What follows is a listing; give it again exactly, in its entirety.
** Start of Given information **
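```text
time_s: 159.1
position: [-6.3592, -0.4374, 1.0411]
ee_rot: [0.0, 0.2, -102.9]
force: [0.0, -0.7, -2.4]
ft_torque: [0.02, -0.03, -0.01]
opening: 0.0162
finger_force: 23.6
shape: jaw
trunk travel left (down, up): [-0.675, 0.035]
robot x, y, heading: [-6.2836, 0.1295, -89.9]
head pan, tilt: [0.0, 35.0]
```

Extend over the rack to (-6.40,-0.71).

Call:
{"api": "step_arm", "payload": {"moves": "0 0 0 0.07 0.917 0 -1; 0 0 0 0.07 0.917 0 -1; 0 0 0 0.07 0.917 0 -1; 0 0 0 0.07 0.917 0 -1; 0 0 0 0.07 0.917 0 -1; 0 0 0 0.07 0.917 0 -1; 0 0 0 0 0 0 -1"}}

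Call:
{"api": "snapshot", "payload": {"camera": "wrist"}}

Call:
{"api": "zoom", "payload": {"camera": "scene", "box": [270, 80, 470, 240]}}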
** End of Given information **
* Task solution
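```text
time_s: 159.1
position: [-6.3592, -0.4374, 1.0411]
ee_rot: [0.0, 0.2, -102.9]
force: [0.0, -0.7, -2.4]
ft_torque: [0.02, -0.03, -0.01]
opening: 0.0162
finger_force: 23.6
shape: jaw
trunk travel left (down, up): [-0.675, 0.035]
robot x, y, heading: [-6.2836, 0.1295, -89.9]
head pan, tilt: [0.0, 35.0]
```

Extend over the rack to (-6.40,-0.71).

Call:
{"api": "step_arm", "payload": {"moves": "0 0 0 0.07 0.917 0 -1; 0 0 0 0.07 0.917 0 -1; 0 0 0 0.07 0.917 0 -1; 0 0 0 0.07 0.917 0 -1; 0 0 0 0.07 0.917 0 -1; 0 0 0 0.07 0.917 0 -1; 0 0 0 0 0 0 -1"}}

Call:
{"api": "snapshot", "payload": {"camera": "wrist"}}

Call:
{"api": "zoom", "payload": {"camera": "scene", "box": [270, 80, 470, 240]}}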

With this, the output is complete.